Занимательная история Казахстана от Андрея Михайлова
В современном мире дервиши воспринимаются бескорыстными носителями истины и обладателями каких-то сверхчеловеческих свойств. Им подражают, у них ищут истину, на них равняются (и даже делают на них деньги). И вряд ли все эти любители "дервишеских" перфомансов, ролевых игр и тренингов представляют (да вряд ли и хотят представлять) – какими они были на самом деле.
Давайте восполним пробел, воспользовавшись наблюдениями тех, кто видел настоящих дервишей самолично.

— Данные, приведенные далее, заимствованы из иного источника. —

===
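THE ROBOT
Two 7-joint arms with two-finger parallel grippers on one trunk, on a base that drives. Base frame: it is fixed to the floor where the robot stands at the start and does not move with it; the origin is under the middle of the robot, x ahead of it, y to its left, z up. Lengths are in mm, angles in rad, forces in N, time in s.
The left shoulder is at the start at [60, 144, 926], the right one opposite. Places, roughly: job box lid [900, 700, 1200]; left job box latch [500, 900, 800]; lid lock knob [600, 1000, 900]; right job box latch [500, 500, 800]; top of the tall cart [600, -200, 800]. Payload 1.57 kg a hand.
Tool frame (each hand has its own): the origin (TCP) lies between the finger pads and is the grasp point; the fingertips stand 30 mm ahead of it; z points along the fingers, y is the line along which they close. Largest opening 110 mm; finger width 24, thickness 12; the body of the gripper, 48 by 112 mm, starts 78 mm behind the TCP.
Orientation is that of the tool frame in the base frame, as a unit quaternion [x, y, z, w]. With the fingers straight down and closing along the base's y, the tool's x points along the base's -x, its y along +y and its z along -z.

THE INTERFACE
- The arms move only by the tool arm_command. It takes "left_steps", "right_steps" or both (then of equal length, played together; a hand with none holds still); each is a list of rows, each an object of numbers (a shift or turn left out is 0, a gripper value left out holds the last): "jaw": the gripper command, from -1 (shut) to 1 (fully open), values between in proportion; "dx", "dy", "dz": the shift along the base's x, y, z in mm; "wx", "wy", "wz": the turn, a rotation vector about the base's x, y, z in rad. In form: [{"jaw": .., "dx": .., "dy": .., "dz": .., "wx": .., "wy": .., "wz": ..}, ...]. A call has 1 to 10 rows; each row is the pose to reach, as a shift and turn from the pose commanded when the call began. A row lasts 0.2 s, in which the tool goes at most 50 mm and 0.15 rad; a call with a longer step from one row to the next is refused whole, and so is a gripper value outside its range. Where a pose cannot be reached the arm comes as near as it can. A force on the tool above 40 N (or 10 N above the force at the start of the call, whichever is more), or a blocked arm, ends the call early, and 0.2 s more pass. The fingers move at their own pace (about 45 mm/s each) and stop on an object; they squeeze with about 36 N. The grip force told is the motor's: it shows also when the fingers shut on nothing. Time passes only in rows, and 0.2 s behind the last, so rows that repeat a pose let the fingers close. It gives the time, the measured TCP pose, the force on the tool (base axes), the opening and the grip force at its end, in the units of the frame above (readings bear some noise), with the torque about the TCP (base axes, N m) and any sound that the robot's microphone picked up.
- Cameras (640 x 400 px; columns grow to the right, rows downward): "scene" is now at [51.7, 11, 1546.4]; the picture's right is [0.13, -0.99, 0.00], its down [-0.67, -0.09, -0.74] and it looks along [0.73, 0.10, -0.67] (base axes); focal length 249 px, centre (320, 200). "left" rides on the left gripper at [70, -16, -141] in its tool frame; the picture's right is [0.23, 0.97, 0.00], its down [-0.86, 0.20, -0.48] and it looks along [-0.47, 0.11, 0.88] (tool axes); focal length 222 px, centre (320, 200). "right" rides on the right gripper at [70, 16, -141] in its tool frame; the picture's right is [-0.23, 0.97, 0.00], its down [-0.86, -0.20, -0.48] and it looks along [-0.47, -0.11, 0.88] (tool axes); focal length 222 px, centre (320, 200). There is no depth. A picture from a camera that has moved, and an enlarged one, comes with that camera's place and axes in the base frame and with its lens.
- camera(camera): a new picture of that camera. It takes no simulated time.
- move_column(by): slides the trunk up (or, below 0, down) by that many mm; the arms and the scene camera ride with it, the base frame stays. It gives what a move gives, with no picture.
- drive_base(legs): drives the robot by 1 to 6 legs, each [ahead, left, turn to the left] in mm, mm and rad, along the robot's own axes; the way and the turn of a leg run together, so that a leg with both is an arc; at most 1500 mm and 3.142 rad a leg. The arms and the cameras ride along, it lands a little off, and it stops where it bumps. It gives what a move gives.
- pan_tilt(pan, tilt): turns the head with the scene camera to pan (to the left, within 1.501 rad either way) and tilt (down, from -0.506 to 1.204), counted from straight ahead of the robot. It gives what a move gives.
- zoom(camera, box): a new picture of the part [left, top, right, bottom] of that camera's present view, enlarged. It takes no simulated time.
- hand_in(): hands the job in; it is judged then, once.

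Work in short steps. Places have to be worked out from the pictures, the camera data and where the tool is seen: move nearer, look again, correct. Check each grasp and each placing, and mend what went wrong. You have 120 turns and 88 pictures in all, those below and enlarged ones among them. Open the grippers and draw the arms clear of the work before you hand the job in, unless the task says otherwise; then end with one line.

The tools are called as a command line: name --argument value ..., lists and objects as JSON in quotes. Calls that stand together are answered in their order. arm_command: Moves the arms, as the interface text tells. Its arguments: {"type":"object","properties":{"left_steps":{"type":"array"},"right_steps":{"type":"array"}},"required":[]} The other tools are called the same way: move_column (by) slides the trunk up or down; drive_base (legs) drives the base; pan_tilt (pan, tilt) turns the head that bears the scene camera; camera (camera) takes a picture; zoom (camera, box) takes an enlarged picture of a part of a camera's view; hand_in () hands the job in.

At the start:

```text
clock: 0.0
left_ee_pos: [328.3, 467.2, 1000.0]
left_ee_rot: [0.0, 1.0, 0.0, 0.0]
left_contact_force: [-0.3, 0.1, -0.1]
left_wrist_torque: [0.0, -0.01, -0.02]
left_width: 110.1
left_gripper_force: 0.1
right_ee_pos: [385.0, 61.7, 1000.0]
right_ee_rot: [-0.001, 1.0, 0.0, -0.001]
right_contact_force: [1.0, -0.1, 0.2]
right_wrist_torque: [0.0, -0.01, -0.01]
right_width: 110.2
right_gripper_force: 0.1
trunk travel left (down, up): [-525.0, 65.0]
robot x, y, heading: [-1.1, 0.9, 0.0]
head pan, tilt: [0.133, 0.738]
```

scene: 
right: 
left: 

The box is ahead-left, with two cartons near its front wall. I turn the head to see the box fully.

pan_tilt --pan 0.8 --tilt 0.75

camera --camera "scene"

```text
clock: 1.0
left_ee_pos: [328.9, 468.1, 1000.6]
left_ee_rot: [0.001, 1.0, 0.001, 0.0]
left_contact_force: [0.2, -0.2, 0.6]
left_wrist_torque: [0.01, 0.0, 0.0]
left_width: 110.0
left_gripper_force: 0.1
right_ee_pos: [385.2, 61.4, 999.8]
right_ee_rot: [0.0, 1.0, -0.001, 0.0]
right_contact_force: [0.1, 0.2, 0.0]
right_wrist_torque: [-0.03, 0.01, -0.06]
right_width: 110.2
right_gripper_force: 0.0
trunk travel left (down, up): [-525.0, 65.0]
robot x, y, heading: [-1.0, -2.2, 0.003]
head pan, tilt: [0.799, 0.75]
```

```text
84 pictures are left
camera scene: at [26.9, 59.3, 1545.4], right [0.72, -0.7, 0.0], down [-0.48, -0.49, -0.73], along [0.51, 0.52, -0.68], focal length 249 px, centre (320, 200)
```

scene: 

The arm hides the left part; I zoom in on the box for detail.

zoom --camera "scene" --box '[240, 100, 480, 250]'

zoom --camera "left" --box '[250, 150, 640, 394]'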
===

Шейх Абу-ль-Хасан Харасани: "Ни покоя, ни печали, ни радости" …
"Дервиш тот, у кого нет помысла в сердце. Он говорит, и речи у него нет, он слышит и слуха у него нет, он ест, и вкуса пищи у него нет, у него нет ни движения, ни покоя, ни печали, ни радости", - так определял классическую суть дервиша хорасанский шейх Абу-ль-Хасан Харасани.
"Дервиш" обычно переводится, как "одетый в шерсть", "шерстяной", "сермяжник". А иногда более фигурально - "нищий". Традиционные синонимы - "факир", "календер", "дивана".
Но, как часто случается - между умозрительным идеалом нищенствовавшего суфия и реальным персонажем со временем ложится глубокая пропасть, перебраться через которую всё сложнее даже самым избранным мудрецам и фанатикам. Те дервиши, которые были чуть ли не обязательными персонажами на дорогах Туркестана и попадались на глаза европейских наблюдателей в XVIII- XIX веках, разительно отличались от нарисованных идеологами суфизма бесстрастных и бескорыстных молчальников-богоискателей.
Т. Бурнашев: "Сии тунеядцы бывают разного возраста и все мужского пола…".
Первое, что бросалось в глаза постороннему, вызывающий внешний вид дервишей, сильно отличавший их от простых обывателей и благочестивых представителей официального ислама. Характерно впечатление от столкновения с адептами знаменитого ордена Накшбендийя Т. БУРНАШЕВА, посетившего Благословенную Бухару в конце XVIII века:
"Сии тунеядцы бывают разного возраста и все мужского пола. Они ходят станищами; иные кричат во всё горло стихи из Корана, другие – разные песни и, делая всякие кривляния и неистовства, просят подаяния. Если не получают оного добровольно, то стараются даже насилием вырвать из чужих рук деньги и чужие вещи".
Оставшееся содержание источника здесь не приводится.